If you aspire to emulate Warren Buffett’s investment acumen, it’s vital to adopt his long-term approach to holding stocks. When questioned about the ideal holding period for the stocks in Berkshire Hathaway’s equity portfolio, the Oracle of Omaha firmly asserts, “forever.”
Regardless of the duration of stock ownership, the purchase price significantly influences your overall returns—a key aspect of Buffett’s strategy.
At present valuations, approximately $24.6 billion of Berkshire’s equity portfolio is allocated to two companies currently catching the attention of Wall Street analysts. Updated price targets by analysts at Citi suggest that these stocks could appreciate by 37% and 14% over the next 12 months.
Amazon’s Growth Potential
Buffett reduced Berkshire’s Amazon stake by about half a million shares in the third quarter, retaining 10 million shares. Ronald Josey, an analyst at Citi, appears to disagree with Buffett’s decision to trim the position.

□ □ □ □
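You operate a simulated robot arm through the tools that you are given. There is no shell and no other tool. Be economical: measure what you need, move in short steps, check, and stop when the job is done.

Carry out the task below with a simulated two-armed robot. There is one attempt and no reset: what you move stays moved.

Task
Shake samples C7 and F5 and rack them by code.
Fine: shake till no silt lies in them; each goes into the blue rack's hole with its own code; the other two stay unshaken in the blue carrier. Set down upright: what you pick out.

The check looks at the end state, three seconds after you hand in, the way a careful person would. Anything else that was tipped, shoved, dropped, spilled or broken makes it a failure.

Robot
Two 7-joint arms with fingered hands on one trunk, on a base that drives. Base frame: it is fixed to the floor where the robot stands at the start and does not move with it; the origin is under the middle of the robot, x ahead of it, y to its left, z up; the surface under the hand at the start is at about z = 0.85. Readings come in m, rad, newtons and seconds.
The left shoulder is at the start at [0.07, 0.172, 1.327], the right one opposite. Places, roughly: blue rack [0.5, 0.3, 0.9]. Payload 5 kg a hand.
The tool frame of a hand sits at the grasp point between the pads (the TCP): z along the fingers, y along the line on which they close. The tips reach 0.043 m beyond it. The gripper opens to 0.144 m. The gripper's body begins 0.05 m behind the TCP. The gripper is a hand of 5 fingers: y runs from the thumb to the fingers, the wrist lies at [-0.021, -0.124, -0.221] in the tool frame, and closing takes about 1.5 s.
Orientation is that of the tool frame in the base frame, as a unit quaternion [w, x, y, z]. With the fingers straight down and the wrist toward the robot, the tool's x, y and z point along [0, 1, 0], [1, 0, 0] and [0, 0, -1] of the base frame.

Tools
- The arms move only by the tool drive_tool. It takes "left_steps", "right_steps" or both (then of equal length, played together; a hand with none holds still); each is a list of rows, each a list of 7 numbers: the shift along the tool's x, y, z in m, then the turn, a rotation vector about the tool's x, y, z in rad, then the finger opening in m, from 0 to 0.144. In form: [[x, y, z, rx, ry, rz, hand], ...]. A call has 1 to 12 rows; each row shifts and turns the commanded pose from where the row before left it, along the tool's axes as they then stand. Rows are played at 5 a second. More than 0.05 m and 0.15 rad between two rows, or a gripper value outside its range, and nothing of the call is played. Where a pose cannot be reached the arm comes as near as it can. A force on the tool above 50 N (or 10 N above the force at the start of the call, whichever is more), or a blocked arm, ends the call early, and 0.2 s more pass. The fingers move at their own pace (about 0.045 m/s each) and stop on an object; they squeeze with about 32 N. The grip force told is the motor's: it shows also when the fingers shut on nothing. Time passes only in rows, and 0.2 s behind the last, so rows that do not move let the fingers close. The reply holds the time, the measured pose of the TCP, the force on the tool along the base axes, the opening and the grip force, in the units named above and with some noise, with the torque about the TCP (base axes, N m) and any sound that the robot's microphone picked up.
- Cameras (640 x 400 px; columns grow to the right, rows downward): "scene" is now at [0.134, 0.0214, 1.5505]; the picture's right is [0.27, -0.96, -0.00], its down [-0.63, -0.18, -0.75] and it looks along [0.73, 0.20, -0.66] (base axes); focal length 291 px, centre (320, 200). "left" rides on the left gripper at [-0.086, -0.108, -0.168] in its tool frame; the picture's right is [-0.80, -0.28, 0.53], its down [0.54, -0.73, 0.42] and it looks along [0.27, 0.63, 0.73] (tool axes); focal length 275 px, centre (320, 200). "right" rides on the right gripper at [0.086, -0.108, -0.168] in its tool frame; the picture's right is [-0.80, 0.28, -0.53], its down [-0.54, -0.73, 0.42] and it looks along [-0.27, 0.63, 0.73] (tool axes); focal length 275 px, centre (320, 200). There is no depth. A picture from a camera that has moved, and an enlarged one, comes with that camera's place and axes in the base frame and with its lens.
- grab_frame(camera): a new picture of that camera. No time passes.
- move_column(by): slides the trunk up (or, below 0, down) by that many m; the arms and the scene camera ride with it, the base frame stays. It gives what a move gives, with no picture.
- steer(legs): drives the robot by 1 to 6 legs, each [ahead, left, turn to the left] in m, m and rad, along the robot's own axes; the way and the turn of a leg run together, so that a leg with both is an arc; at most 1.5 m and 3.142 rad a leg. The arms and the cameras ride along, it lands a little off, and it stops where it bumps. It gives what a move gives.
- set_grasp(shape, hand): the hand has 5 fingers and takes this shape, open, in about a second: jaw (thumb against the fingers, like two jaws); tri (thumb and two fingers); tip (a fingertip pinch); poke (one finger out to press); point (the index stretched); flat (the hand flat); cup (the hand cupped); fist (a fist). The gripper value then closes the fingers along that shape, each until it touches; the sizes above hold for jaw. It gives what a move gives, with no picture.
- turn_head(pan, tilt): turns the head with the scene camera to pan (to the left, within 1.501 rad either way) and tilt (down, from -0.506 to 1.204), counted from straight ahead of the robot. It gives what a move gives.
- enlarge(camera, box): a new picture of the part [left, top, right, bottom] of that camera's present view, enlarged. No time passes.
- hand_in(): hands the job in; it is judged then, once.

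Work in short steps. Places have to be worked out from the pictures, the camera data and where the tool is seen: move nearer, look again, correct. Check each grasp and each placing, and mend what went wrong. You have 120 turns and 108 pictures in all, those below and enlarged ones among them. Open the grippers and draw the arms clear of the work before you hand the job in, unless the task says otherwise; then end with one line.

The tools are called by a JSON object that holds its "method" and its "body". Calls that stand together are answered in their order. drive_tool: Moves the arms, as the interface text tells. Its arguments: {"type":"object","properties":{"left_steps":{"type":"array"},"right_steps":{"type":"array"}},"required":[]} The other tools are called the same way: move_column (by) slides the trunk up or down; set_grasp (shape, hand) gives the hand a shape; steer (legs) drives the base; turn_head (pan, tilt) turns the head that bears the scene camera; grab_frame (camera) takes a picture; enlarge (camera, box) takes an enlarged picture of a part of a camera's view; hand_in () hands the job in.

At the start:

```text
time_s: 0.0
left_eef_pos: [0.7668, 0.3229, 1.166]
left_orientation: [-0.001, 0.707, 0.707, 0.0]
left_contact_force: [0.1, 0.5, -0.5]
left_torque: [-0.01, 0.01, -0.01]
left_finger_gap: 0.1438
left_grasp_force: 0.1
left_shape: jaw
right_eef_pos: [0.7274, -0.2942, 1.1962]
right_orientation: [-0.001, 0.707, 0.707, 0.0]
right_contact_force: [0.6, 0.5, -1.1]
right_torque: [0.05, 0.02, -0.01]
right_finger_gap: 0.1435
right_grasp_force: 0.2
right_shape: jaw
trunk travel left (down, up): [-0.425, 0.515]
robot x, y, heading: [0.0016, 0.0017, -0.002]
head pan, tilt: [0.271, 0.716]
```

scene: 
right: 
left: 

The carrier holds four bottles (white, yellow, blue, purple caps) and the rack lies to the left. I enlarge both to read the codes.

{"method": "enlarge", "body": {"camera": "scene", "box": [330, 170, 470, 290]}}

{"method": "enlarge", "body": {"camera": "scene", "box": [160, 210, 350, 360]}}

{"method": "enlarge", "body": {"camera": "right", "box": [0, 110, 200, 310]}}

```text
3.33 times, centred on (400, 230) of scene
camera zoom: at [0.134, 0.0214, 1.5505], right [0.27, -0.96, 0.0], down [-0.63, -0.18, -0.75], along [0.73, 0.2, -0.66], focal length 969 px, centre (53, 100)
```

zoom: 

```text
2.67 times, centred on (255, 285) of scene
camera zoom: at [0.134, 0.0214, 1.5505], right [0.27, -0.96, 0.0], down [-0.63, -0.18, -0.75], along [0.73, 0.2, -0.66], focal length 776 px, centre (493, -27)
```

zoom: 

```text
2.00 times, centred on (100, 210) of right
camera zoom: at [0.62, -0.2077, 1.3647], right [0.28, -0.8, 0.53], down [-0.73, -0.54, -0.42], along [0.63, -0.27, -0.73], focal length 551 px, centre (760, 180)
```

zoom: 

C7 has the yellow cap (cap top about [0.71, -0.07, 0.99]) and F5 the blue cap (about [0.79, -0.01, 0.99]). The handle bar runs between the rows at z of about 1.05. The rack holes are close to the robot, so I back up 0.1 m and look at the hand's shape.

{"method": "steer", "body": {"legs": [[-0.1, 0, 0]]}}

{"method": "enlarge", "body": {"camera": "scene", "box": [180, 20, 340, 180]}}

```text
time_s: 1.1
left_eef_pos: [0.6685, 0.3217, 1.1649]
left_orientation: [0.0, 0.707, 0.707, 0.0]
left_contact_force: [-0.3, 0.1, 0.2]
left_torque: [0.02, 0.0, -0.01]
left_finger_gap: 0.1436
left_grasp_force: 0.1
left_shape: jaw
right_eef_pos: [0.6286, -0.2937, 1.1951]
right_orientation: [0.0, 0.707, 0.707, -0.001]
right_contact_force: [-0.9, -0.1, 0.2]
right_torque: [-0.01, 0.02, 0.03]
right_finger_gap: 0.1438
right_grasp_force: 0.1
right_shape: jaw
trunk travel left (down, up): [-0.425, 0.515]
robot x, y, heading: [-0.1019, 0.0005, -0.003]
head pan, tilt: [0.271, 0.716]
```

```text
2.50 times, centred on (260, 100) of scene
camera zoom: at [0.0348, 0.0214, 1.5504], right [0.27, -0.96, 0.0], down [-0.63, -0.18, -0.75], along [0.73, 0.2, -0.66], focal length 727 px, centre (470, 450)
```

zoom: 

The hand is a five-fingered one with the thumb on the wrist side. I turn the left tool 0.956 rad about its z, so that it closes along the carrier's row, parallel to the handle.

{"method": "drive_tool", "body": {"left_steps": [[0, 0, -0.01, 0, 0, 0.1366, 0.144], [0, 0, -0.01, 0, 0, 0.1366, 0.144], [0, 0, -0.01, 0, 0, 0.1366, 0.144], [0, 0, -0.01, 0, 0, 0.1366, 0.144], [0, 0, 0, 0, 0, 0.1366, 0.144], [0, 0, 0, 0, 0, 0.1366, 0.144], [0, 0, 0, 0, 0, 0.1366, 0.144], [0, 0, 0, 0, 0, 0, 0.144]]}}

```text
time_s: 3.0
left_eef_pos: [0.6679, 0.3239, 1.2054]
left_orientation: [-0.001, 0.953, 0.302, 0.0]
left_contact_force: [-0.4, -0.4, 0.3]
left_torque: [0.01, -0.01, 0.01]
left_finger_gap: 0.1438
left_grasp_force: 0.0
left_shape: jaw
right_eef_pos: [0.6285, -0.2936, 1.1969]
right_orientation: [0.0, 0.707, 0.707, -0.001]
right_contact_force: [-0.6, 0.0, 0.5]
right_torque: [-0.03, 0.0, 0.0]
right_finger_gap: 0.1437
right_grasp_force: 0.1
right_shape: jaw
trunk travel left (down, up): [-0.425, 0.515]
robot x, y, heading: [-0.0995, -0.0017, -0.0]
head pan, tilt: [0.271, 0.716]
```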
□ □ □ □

Amazon’s shares have surged around 83% this year, and Josey believes the rally still has room to extend. He recently increased his price target on Amazon to $210, implying a 37% gain over the next 12 months.
Josey finds Amazon’s dominant position in America’s e-commerce industry encouraging. The company’s third-party retailers are tethered to Amazon, evident from the soaring ad sales. In addition to its standard take rate, Amazon garnered an extra $12.1 billion in ad payments from third-party merchants in the third quarter, 26% more than the previous year.
Amazon Web Services (AWS) remains a significant growth driver, recording resilient growth despite economic challenges. AWS revenue rose 12% year over year to $23 billion in the third quarter, within a global cloud services market that reached $484 billion in 2022 and is projected to expand by 14.1% annually through 2030.
Coca-Cola’s Appeal
Although not initially a significant holding, Coca-Cola now comprises over $23 billion of Berkshire Hathaway’s equity portfolio, positioning itself as the fourth-largest asset. Despite a decline of approximately 8% in 2023, Citi analyst Filippo Falorni anticipates a rebound for Coca-Cola in 2024. He recently elevated his price target on the stock to $67 per share, signaling a 14% gain over the coming year.
The primary attraction of Coca-Cola lies in its consistently increasing dividend payouts. In February, Coca-Cola raised its dividend for the 61st consecutive year.
Berkshire, with exactly 400 million Coca-Cola shares, is set to receive more than $736 million in dividends from Coca-Cola in 2024, assuming the company maintains its lengthy payout streak.
Concerns that the rising popularity of weight management drugs might dent soda sales have impacted Coca-Cola’s stock price. However, the fear seems exaggerated, given that North American case volume remained steady in the third quarter.
Timing Investment Decisions
Amazon, with its exceptional business divisions, presents an opportunity for substantial gains. Its dominant position in e-commerce and AWS’s cloud services leadership position Amazon advantageously. However, the stock trades at a high multiple of 94 times trailing free cash flow, posing a significant risk if earnings fail to surge in the coming years.
On the other hand, Coca-Cola, with its revered brand and pricing dominance, continues to defy the declining soda consumption trend. Despite concerns about currency effects, the company registered an 11% year-over-year increase in third-quarter revenue. With a current 3.1% yield, Coca-Cola’s shares hold appeal for long-term investors.